→ GOAL
Report each line of the data that has "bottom" somewhere in it.

→ RECORDS FOR PROCESSING

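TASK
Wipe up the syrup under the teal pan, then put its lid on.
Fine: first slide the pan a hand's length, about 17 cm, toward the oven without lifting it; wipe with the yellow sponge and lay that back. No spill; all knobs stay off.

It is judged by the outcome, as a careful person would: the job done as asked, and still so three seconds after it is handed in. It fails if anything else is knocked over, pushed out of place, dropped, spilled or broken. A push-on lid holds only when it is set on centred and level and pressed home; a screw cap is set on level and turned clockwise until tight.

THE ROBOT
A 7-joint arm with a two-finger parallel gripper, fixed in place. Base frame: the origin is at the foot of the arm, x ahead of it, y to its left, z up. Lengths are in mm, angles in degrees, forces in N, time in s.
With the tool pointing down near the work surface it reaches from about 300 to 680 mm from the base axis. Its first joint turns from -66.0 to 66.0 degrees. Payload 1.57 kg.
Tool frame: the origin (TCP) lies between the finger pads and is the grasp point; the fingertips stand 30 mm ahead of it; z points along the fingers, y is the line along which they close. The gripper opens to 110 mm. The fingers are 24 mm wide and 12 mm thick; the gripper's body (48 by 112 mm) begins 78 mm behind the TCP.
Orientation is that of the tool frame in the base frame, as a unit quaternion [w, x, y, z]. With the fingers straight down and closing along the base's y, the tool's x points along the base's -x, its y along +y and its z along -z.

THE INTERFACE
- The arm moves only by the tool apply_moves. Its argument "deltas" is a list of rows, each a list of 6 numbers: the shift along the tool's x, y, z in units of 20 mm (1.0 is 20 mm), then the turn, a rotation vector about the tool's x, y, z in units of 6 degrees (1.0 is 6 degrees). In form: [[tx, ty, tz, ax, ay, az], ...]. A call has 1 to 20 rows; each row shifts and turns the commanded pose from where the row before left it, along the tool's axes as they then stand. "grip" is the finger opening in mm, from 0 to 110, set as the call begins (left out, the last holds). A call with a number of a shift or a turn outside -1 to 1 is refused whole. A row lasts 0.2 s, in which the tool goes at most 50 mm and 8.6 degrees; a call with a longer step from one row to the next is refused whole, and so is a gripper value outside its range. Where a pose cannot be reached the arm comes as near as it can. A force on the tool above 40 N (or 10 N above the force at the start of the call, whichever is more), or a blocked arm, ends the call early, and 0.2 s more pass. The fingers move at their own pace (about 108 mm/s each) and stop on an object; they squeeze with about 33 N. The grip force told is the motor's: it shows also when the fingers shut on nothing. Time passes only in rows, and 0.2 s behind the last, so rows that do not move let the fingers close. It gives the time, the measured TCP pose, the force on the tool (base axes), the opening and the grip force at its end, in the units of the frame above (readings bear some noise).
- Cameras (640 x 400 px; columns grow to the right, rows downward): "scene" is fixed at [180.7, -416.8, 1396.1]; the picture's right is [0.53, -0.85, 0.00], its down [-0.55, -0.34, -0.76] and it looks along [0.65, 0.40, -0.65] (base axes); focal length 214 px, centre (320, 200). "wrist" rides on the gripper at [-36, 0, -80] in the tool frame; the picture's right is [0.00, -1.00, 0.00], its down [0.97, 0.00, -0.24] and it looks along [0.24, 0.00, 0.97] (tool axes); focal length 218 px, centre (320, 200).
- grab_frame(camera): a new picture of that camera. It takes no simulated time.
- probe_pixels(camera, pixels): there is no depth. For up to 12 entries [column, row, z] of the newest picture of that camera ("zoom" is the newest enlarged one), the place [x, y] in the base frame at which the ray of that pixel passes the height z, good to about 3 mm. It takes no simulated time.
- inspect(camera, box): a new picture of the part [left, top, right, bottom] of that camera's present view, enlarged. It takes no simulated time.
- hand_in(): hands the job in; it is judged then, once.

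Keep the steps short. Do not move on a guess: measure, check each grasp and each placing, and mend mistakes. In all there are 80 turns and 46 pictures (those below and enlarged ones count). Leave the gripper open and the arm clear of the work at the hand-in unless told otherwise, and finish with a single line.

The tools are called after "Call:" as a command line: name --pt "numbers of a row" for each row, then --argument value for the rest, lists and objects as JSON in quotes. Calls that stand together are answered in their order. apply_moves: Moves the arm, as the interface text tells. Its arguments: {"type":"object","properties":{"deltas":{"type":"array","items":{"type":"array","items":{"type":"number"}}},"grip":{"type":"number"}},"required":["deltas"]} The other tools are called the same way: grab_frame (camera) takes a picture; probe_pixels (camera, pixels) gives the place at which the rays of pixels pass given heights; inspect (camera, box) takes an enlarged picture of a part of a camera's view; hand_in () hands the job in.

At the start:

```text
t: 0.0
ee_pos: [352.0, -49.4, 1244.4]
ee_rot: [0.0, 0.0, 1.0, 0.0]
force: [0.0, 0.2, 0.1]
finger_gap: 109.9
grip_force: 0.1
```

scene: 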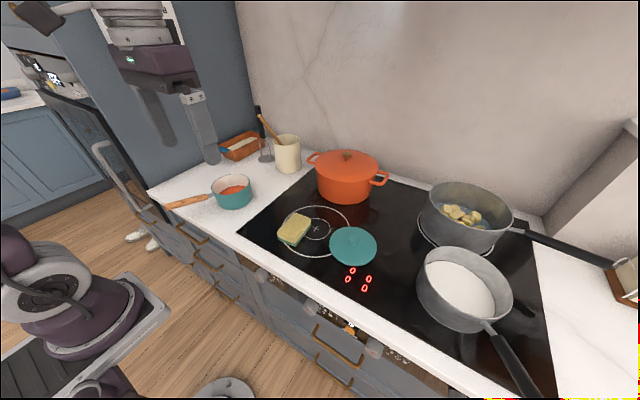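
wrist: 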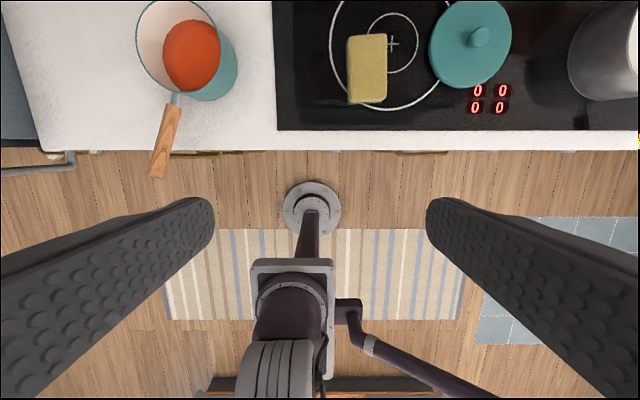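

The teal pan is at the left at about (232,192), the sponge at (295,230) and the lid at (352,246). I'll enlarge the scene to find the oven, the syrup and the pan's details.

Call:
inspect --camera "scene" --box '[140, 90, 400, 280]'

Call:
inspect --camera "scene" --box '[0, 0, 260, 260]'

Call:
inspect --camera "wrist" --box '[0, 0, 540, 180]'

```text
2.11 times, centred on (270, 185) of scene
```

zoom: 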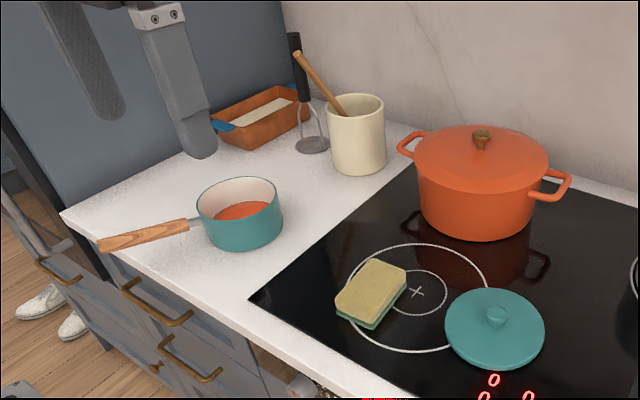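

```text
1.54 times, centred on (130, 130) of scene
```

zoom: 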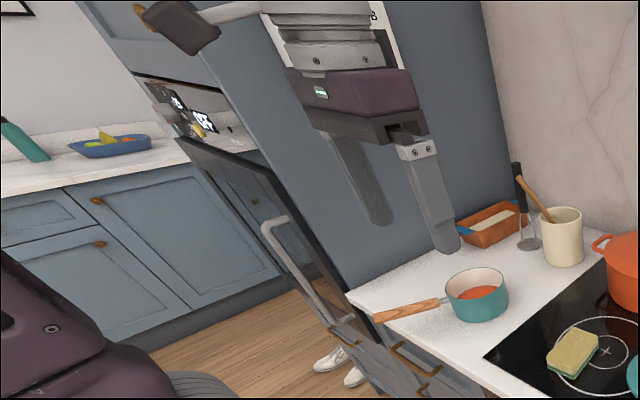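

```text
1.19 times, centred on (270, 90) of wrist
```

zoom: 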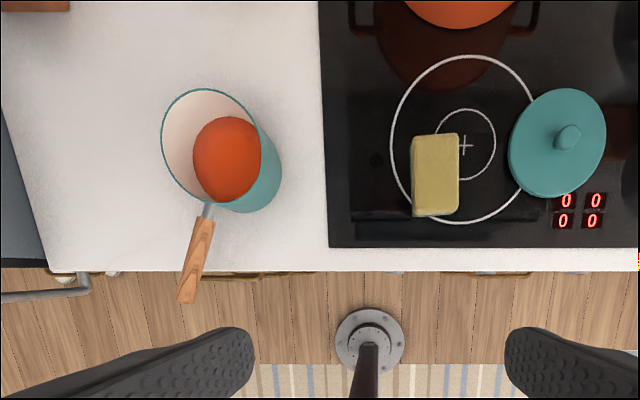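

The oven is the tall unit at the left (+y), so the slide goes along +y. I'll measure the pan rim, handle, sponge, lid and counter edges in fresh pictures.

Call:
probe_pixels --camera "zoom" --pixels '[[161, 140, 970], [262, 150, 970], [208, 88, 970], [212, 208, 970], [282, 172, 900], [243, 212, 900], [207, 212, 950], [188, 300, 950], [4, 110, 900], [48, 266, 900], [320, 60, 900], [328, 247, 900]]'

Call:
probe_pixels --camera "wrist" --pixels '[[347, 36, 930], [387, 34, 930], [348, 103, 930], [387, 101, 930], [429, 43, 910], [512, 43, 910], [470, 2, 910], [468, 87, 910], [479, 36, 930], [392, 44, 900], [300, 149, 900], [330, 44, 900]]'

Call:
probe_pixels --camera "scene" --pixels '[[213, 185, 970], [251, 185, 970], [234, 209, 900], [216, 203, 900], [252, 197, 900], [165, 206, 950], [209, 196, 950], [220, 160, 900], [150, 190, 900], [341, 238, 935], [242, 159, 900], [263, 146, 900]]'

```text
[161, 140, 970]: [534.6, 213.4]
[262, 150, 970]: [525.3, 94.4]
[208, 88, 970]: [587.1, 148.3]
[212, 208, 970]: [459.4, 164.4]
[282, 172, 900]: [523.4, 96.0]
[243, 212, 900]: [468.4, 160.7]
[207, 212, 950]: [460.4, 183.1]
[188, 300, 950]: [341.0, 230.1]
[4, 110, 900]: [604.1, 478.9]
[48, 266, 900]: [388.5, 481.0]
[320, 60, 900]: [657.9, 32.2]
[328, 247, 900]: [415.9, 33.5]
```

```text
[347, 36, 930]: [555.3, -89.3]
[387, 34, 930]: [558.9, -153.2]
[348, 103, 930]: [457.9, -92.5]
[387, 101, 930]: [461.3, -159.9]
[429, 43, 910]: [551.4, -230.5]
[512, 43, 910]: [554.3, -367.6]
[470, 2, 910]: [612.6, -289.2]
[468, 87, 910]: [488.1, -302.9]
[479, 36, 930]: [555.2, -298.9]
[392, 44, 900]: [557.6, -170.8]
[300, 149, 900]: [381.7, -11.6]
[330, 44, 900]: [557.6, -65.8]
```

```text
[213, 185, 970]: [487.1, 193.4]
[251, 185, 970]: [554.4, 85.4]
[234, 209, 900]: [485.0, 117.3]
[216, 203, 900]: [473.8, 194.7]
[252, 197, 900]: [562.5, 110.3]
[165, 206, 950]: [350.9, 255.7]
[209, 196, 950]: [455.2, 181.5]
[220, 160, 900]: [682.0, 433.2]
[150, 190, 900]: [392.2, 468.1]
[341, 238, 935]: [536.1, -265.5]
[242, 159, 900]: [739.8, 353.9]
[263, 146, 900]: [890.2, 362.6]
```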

==

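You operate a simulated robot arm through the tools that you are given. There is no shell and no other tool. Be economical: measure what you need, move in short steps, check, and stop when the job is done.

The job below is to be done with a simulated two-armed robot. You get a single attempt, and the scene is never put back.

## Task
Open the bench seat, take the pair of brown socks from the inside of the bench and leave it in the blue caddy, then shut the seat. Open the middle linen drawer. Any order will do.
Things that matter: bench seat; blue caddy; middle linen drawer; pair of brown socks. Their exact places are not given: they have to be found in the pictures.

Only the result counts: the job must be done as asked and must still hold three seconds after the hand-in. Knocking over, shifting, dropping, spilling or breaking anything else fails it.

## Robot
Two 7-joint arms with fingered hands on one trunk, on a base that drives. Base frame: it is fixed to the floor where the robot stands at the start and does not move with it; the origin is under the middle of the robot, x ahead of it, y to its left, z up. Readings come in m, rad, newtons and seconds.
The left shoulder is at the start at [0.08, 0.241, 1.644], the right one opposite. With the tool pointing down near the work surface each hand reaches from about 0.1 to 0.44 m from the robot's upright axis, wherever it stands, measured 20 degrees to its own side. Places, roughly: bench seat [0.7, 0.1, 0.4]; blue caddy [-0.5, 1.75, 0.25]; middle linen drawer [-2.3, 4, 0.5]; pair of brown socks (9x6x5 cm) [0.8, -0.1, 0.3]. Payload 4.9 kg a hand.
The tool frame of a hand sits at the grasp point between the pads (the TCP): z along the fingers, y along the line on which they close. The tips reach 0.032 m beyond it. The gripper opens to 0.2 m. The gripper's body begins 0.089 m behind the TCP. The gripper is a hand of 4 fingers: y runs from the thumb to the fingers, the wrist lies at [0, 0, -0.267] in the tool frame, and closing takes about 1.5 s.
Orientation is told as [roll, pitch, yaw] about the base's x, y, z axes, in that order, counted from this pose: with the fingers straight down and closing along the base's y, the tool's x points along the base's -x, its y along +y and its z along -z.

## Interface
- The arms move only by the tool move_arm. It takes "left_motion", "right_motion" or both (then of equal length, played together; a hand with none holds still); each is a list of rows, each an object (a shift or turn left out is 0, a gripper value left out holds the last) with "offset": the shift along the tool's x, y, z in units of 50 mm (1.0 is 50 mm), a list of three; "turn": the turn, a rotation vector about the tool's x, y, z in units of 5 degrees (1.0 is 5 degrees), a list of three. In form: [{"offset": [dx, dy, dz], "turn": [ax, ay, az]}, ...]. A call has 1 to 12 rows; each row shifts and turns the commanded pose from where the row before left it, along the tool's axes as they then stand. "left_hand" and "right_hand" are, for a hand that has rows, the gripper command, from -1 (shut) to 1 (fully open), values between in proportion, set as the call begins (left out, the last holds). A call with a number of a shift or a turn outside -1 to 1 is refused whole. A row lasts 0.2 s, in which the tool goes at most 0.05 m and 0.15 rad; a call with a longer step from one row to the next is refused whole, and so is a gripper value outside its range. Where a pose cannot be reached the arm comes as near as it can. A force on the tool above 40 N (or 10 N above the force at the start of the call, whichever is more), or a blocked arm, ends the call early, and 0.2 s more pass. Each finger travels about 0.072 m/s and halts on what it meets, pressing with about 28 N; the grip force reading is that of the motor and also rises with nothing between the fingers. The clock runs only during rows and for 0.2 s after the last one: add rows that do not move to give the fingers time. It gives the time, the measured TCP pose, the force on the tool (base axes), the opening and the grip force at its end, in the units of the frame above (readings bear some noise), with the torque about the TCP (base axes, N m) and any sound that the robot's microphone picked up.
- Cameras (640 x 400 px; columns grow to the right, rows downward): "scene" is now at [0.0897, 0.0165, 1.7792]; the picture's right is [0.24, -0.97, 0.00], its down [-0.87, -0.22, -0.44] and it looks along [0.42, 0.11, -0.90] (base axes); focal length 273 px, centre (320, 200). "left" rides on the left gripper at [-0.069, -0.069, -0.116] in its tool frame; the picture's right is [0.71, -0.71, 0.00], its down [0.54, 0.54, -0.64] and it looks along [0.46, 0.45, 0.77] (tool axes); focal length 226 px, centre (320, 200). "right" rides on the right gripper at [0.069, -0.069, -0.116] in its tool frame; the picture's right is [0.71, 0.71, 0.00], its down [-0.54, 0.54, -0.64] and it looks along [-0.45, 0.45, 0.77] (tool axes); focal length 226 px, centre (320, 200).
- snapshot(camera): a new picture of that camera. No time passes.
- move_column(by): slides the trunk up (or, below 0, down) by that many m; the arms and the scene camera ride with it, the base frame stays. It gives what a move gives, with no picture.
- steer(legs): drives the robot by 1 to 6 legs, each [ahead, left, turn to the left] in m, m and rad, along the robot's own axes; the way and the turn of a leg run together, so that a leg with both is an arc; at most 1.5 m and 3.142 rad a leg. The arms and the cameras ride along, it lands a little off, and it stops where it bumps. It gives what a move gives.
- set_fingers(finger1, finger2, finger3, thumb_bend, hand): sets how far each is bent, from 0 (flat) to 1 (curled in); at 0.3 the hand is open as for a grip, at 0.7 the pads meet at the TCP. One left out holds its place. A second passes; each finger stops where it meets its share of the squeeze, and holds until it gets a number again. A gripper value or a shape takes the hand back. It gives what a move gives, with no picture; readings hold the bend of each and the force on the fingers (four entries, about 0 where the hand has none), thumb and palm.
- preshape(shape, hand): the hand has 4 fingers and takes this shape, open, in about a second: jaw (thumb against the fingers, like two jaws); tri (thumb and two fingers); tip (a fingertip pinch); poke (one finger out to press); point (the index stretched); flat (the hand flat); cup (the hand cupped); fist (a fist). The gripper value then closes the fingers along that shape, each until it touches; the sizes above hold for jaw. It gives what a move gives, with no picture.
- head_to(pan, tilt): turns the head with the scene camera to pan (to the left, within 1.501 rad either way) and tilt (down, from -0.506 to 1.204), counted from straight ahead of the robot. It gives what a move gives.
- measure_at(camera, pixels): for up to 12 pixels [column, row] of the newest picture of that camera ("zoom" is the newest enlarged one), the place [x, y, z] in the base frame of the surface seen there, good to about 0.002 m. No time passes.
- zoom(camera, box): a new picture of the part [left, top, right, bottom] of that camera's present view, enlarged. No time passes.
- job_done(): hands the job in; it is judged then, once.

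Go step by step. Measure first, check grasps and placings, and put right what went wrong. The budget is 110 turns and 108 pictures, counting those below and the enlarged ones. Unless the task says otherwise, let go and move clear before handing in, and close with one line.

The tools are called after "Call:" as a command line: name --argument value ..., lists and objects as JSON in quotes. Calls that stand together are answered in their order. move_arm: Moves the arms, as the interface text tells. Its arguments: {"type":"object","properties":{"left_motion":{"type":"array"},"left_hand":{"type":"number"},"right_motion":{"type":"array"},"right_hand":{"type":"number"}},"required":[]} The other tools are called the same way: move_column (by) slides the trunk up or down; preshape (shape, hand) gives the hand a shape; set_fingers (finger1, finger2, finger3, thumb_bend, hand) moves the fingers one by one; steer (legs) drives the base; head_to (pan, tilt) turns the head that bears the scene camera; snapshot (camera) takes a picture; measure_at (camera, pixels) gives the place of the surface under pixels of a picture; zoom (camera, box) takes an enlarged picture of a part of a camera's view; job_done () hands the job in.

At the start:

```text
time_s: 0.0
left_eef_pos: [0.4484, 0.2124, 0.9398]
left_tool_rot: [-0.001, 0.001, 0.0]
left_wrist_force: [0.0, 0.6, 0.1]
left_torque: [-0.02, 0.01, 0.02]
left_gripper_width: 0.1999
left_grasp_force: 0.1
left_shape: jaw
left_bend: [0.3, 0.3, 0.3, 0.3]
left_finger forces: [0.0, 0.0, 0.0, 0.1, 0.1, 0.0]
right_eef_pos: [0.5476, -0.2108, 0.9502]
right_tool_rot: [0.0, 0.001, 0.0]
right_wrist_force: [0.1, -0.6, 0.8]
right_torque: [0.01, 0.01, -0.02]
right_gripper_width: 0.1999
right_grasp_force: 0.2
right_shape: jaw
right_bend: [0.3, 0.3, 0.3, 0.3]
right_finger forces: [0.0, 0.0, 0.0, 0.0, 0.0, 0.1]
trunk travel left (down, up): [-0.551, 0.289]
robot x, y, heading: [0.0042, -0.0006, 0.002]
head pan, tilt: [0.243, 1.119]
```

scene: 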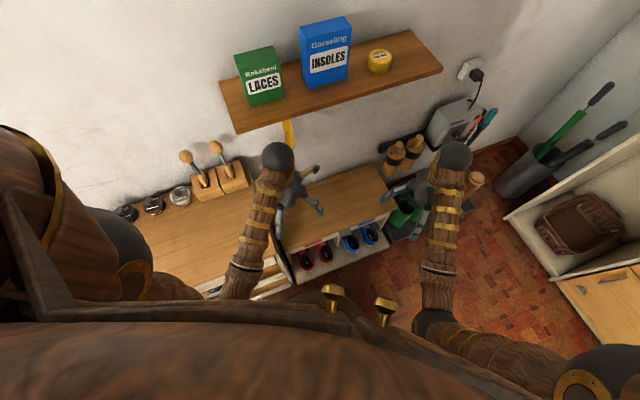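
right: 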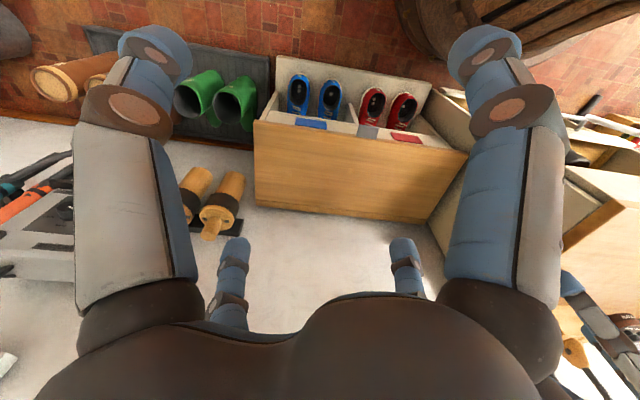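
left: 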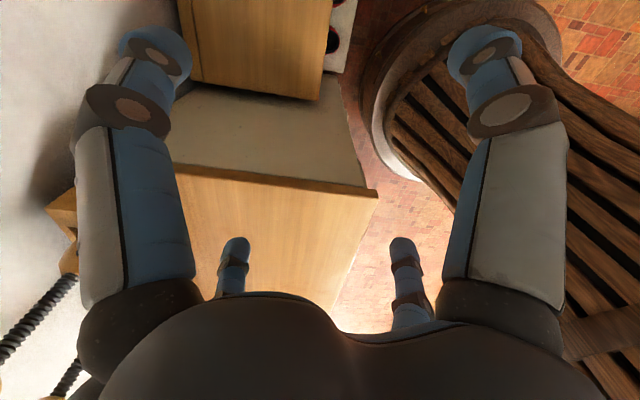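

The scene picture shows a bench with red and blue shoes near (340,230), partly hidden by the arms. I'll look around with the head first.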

→ FINISHED TASK
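- inspect(camera, box): a new picture of the part [left, top, right, bottom] of that camera's present view, enlarged. It takes no simulated time.
- zoom(camera, box): a new picture of the part [left, top, right, bottom] of that camera's present view, enlarged. No time passes.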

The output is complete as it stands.